Ses objets vont de l’âge de pierre lointain à l’une des premières métropoles d’Afrique subsaharienne, Kerma (2500-1500 av. J.-C.), en passant par les objets extraordinaires de l’ empire koushite (800 av. J.-C.-350 apr. J.-C.). Là, de puissants rois ont construit de grands temples de pierre, des villes et des champs de pyramides.
La collection retrace des millénaires de changements sous différents dirigeants, religions et régimes climatiques. Elle contient des temples entiers, des statues colossales de rois koushites et des inscriptions mystérieuses dans la langue méroïtique non déchiffrée . Le musée est également célèbre pour ses fresques chrétiennes médiévales et ses inscriptions des sultanats islamiques. Ces objets uniques mettent en lumière les histoires méconnues du christianisme en Afrique et de l’arrivée de l’islam. C’est un musée qui raconte mille histoires diverses.
Les pillages auraient été commis par les Forces de soutien rapide (RSF), une milice armée devenue de plus en plus puissante. Depuis avril 2023, elle est engagée dans des hostilités ouvertes avec les forces armées soudanaises après l’échec des négociations entre les deux groupes à la suite de l’éviction de l’ancien dictateur Omar el-Béchir . Les RSF ont pris le contrôle de vastes zones du pays, dont une grande partie de Khartoum.
Le musée, situé au cœur de la zone de guerre et dans une zone contrôlée par les RSF, souffre du « brouillard de guerre ». Cela signifie que très peu d’informations claires s’échappent de derrière les lignes des RSF sur ce qui se passe à l’intérieur du musée. L’un des rares événements connus est une vidéo publiée sur les réseaux sociaux par des combattants des RSF en juin 2023. On les voit pénétrer par effraction dans le laboratoire bioarchéologique du musée où des restes humains anciens étaient stockés et analysés. Le musée était en cours de rénovation avant le conflit, de sorte que de nombreux objets ont été emballés et stockés dans des réserves. Ceux-ci ont peut-être été pillés, mais cela ne peut être déterminé.
Les pillages signalés constituent une violation du droit international , qui considère les musées comme des espaces protégés en temps de guerre. Un statut que même des acteurs non étatiques comme RSF sont techniquement censés respecter.
L’une des principales préoccupations aujourd’hui est que les objets pillés soient exportés clandestinement hors de la région et vendus sur le marché des antiquités. C’est ce qui s’est produit lorsque les combattants de l’EI ont saccagé le musée de Mossoul en Irak en 2014.

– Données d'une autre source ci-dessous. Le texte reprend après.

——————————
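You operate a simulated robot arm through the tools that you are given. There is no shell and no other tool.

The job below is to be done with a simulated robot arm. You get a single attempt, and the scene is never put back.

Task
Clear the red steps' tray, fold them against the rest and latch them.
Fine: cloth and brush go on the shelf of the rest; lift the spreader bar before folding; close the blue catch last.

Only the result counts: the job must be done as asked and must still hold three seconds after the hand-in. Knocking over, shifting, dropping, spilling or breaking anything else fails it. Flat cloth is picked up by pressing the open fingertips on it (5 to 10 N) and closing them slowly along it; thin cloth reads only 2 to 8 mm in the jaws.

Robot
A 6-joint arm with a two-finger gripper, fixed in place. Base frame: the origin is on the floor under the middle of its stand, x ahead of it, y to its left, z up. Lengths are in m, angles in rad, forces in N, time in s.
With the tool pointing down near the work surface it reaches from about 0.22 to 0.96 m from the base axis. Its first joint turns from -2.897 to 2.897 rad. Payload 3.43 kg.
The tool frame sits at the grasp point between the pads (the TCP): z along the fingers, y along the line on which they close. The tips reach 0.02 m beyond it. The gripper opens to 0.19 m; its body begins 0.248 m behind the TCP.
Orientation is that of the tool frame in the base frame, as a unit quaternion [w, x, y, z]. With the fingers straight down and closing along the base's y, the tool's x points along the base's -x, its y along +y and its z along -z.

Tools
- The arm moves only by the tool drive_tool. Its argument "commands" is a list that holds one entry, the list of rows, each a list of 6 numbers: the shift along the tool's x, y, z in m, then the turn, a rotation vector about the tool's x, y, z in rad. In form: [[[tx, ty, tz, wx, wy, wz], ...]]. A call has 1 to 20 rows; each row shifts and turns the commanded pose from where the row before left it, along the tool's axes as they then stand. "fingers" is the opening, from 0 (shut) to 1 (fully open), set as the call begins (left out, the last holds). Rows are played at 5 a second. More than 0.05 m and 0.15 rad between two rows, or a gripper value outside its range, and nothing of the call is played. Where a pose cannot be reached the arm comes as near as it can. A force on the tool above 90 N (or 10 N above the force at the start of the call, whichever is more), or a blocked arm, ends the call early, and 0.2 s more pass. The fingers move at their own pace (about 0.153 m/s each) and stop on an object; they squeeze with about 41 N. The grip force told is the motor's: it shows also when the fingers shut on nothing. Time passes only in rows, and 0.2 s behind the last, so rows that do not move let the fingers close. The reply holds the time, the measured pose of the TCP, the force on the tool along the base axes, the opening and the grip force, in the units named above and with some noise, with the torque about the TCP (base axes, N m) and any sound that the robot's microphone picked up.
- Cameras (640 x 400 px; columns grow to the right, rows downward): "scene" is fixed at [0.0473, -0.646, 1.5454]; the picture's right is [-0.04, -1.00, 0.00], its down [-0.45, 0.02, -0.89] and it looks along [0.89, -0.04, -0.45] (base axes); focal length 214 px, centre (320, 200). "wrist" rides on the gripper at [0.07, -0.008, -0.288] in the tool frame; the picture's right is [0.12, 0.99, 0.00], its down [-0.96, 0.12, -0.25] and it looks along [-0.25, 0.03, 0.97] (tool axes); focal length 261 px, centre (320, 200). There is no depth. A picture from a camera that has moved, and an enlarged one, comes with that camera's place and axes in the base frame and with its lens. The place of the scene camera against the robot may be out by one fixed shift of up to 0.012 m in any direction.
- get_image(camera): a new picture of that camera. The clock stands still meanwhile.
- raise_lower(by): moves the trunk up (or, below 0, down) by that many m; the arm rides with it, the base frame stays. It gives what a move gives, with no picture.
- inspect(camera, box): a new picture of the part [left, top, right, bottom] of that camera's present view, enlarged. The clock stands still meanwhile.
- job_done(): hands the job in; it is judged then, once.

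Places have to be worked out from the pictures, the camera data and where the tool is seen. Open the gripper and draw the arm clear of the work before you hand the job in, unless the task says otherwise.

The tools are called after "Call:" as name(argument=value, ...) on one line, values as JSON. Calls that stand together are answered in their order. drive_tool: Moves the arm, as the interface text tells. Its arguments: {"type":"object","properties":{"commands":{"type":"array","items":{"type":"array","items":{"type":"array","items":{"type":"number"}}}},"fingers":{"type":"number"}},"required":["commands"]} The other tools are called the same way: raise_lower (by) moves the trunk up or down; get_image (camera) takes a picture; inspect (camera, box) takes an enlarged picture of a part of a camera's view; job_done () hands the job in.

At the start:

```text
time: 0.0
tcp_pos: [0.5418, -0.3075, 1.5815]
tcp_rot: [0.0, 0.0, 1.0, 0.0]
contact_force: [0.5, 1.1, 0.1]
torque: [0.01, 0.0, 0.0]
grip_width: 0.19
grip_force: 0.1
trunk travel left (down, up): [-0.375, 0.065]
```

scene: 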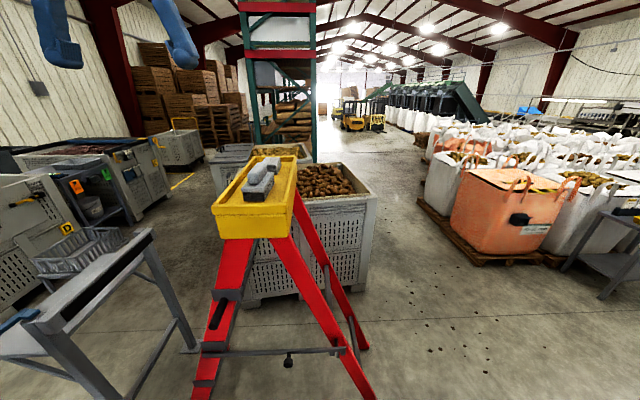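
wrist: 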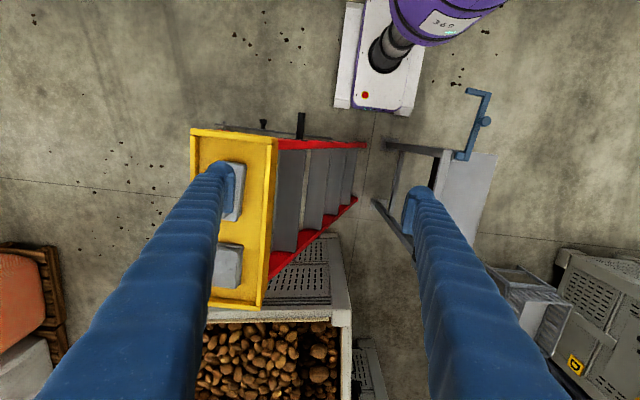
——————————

Il est difficile de l’affirmer avec certitude, étant donné la proximité du Soudan et du Soudan du Sud (où les voleurs se seraient rendus) avec le Golfe, mais il est possible que les objets volés y soient introduits en contrebande pour être expédiés en Europe, aux États-Unis et en Asie. Des objets plus petits peuvent même être vendus en ligne sur des sites d’enchères et envoyés aux acheteurs par des coursiers ou même par la poste. Si ces objets importants sont vendus à des collectionneurs privés, il y a un risque qu’ils disparaissent et ne soient jamais restitués.
Consciente de cette possibilité, l’ONU a condamné le pillage . Elle a exhorté toutes les parties à respecter le patrimoine culturel, tout en appelant le marché de l’art à boycotter l’achat et la vente du patrimoine culturel soudanais.
Préoccupés par le peu d’attention accordée à cet événement dans les médias occidentaux, nous avons rencontré le Dr Ikhlas Abdel Latief, directrice des musées soudanais de la Corporation nationale des antiquités et des musées , au Caire, en Égypte. Nous lui avons demandé quel a été l’impact de cet épisode.
Le Musée national du Soudan est considéré comme l’un des musées les plus importants du Soudan car il est le musée national. Il contient d’importantes collections couvrant toutes les époques de l’histoire soudanaise : à partir de l’âge de pierre (il y a plus de 100 000 ans) et la civilisation koushite dans ses trois phases (Kerma, Napata et Méroé), ainsi que la présence égyptienne au Soudan, la période chrétienne et une section mineure représentant l’islam à travers le sultanat/royaume de Funj .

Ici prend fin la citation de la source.